ESG Maturity and Future Positioning
CATL’s ESG maturity appears strongest in climate strategy, carbon management systems, product innovation, circular economy, intelligent manufacturing, and ESG governance. The achievement of carbon neutrality in core operations provides a clear milestone and strengthens its positioning as a low-carbon battery manufacturer.
However, the company’s future ESG positioning will depend on whether it can extend operational progress across the full value chain. The 2035 value chain carbon neutrality target is ambitious and will require supplier transformation, mineral traceability, recycling expansion, low-carbon logistics, and more transparent emissions data.
For investors and customers, the key question is no longer whether CATL can manage internal decarbonisation, but whether it can influence the broader battery ecosystem. Its ability to provide assured, comparable, and product-level ESG data may become increasingly important as global battery regulation, customer procurement standards, and sustainability-linked financing expectations evolve.
Pacifica ESG View
CATL’s 2025 ESG Report marks an important transition from commitment to execution, with the company reporting carbon neutrality across core operations and 100% zero-carbon electricity use in core operations. The strongest signals are its carbon management infrastructure, double materiality approach, supply chain risk recognition, and value chain carbon neutrality ambition. Stakeholders should monitor progress on Scope 3 emissions, supplier decarbonisation, material traceability, recycling scale, and product-level carbon footprint transparency.
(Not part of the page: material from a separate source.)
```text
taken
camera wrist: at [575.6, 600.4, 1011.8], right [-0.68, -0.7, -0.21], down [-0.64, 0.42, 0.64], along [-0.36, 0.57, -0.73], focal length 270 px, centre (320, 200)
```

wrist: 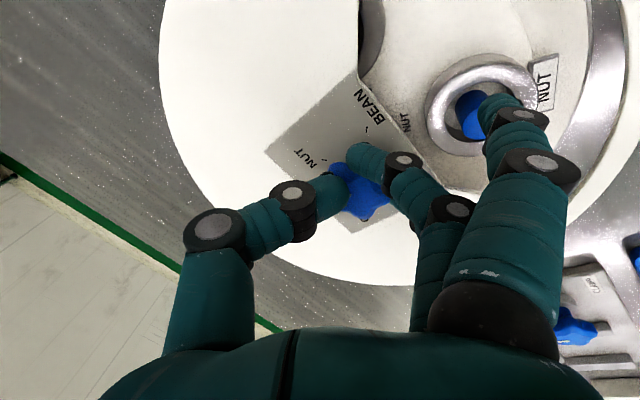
Implications for the Wider Market
CATL’s disclosures show that battery-sector ESG leadership is increasingly defined by operational proof, not only targets. As electric vehicles, energy storage, and industrial electrification expand, battery manufacturers will face stronger expectations on carbon intensity, responsible sourcing, recycling, safety, and assurance. The wider market may increasingly differentiate suppliers based on verified low-carbon manufacturing, value-chain transparency, and their ability to support customers’ Scope 3 decarbonisation strategies.